Both presidential actions mirror provisions of the Paycheck Fairness Act, a bill now pending before the Senate which Congress has twice considered and twice failed to pass. The measure would amend the Equal Pay Act of 1963, which made it unlawful for businesses to pay men and women different salaries for performing substantially the same work. The Act would give teeth to the ban, making it illegal for companies to retaliate against employees for discussing salary differences and opening businesses up to civil liability for salary inequity.

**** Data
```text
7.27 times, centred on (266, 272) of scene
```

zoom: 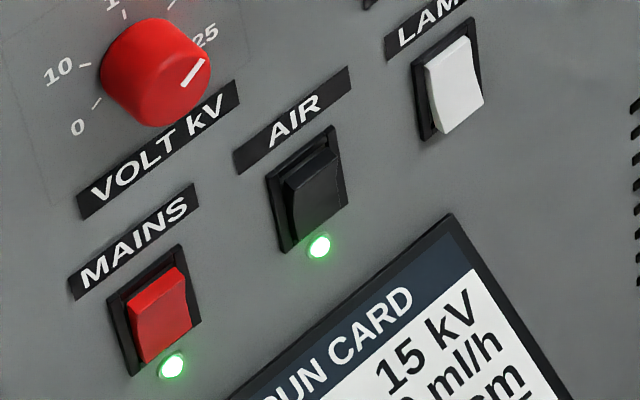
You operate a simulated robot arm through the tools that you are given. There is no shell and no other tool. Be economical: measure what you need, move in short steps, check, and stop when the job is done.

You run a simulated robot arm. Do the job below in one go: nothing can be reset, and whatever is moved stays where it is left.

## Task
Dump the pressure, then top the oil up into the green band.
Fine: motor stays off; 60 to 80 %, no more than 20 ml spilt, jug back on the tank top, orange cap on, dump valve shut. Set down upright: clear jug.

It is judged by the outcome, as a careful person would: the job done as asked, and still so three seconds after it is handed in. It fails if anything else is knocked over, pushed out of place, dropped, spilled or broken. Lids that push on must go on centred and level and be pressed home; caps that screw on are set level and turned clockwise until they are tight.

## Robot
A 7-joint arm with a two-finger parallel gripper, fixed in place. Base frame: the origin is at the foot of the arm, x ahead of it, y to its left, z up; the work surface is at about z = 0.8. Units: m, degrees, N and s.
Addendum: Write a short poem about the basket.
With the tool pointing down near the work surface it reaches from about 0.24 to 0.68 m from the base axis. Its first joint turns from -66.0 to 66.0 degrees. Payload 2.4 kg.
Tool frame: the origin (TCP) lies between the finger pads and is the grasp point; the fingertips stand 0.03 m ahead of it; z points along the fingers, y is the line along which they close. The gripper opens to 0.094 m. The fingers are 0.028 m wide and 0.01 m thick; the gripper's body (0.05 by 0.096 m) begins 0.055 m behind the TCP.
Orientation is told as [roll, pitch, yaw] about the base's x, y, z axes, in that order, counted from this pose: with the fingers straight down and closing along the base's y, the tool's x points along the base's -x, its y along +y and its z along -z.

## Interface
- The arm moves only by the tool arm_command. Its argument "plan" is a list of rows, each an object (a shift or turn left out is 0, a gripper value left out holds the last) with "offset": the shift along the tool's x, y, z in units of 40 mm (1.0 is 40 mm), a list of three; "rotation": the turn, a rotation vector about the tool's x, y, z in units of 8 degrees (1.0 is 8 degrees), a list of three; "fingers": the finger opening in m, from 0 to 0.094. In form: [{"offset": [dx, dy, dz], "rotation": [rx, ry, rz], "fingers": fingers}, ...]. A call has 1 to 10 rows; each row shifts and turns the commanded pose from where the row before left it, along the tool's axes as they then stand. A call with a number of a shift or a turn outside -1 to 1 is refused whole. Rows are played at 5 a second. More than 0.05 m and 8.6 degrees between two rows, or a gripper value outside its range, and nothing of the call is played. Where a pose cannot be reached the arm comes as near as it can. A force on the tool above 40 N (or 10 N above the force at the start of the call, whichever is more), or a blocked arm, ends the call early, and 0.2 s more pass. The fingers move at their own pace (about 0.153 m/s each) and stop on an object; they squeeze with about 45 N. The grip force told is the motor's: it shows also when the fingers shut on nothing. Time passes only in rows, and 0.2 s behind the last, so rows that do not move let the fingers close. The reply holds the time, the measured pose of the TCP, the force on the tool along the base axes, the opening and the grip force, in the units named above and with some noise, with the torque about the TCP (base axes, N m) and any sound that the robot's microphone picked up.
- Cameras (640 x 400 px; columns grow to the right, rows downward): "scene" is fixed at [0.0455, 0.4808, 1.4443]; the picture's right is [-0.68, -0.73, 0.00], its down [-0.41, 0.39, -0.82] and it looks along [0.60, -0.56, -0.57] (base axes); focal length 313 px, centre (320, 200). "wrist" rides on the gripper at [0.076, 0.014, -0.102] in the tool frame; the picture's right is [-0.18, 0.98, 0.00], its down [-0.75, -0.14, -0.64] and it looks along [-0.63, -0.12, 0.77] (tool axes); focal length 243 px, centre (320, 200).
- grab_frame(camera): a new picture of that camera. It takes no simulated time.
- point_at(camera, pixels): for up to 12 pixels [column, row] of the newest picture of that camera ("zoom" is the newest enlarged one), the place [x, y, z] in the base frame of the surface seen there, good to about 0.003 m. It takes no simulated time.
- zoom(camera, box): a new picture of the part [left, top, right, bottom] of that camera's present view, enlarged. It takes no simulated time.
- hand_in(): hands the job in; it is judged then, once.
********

The Paycheck Fairness Act provides essential enhancements to the Lilly Ledbetter Fair Pay Act of 2009.  That Act resets the statute of limitations for filing an equal-pay lawsuit every time a female employee receives a paycheck with a discriminatory wage.  The law was a narrow response to a devastating Supreme Court ruling, Ledbetter v. Good Year Tire & Rubber Co., which held that women could only sue within 180 days of receiving the first discriminatory paycheck.  The Court found, incredibly, that Ms. Ledbetter, the plaintiff in the case, was entitled to no relief because she filed a lawsuit in 1998 after discovering the company had been paying her significantly less than her male counterparts since 1979.

Congress should follow President Obama’s lead in closing the wage gap and paying women fair and equal salaries.  Hopefully we will soon think of Equal Pay Day as a relic of the past, and will no longer have to mark a day on the calendar that demonstrates the fifteen months it takes the average woman to earn what the average man earns in twelve.